The Houston Chronicle reports that the Texas Transportation Commission has asked for a new study on a vehicle-miles-traveled tax.
Texas transportation officials say the study is meant to help give lawmakers information on options ahead of their next regular session in 2011, when they confront a funding squeeze that is expected to drain the highway fund of money for new construction contracts by 2012.
“We need to think differently about how we fund transportation,” Texas Transportation Commission Chairwoman Deirdre Delisi said at a Texas Taxpayers and Research Association forum in November.
The Dallas Morning News reports on efforts by the Texas Transportation Commission to build a new privately financed toll road in the Dallas area within the more restrictive rules set in the last session by the state Legislature.
The commission told its staff to submit plans by January for how to fast-track a roughly $4 billion expansion of Interstate 35E between Dallas and Denton. Officials say the project is a prime candidate for a new kind of financing that they concede looks a lot like the private toll deals ruled out by the Legislature.
“We’ve got to use all of these innovative ways of building highways or we won’t be building,” said commission member Ted Houghton of El Paso in an interview Friday. “It’s a fact of life. If you want us to build roads, then we are going to move forward using these kinds of tools.”
The tool in question is called pass-through toll financing, and is different, though not very, from the private toll deals lawmakers have put on ice.

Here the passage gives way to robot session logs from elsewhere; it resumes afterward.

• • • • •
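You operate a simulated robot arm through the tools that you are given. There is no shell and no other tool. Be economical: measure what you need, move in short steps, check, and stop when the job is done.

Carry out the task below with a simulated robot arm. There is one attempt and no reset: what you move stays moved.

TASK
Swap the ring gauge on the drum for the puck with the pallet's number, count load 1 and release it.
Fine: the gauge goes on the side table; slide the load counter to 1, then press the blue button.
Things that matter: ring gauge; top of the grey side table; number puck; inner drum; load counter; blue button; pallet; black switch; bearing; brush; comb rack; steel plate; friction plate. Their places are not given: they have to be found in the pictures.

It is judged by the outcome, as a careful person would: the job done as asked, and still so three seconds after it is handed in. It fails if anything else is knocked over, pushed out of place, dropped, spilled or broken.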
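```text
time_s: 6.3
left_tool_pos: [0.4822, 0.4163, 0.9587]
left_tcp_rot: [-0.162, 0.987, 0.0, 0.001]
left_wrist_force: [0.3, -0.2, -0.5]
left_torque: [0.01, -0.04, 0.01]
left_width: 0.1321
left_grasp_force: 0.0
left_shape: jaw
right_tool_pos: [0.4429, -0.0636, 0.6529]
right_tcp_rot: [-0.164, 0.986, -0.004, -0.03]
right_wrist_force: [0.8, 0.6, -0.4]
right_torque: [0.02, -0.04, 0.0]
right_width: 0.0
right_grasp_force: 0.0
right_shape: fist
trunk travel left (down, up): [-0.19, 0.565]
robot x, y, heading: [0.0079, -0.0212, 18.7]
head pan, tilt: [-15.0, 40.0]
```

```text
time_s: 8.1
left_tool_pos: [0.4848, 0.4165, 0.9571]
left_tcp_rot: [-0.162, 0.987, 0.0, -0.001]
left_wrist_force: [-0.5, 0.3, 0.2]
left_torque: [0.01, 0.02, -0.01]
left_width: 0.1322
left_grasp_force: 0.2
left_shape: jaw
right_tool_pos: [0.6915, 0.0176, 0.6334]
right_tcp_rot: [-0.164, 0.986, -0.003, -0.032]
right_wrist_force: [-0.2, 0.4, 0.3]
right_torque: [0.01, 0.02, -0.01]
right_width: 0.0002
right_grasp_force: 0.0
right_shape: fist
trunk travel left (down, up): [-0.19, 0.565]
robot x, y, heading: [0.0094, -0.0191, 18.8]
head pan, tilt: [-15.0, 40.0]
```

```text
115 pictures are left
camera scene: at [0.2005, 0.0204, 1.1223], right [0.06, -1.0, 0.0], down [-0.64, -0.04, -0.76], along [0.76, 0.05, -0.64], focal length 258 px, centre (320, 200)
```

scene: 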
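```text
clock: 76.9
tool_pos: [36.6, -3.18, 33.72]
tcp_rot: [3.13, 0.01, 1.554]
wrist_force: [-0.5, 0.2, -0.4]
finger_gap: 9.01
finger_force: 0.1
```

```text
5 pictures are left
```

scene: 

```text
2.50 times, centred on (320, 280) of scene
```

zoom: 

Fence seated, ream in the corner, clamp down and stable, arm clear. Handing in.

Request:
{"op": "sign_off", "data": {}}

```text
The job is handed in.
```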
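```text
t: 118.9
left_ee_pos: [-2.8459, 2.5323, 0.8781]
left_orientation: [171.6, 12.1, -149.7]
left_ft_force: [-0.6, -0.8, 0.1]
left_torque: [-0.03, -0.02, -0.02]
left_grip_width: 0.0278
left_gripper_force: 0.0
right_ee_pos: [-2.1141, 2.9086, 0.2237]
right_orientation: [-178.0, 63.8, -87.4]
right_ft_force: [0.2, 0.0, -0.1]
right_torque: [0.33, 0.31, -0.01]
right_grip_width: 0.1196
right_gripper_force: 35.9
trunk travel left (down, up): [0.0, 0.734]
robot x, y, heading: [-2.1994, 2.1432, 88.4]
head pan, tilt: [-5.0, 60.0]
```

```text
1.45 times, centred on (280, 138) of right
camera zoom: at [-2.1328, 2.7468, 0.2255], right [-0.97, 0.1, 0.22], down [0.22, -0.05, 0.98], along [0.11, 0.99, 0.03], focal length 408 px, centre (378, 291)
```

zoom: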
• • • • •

Texas’ top transportation official, the chairwoman of the Texas Transportation Commission, forcefully defended the department’s pursuit of private toll roads in an unusually direct speech in Irving today, reports the transportation blog of the Dallas Morning News.
Dallas news station WFAA reports that the American Automobile Association’s Texas chapter wants an independent investigation into the impact that new car pool lanes on three freeways on seven motorist deaths.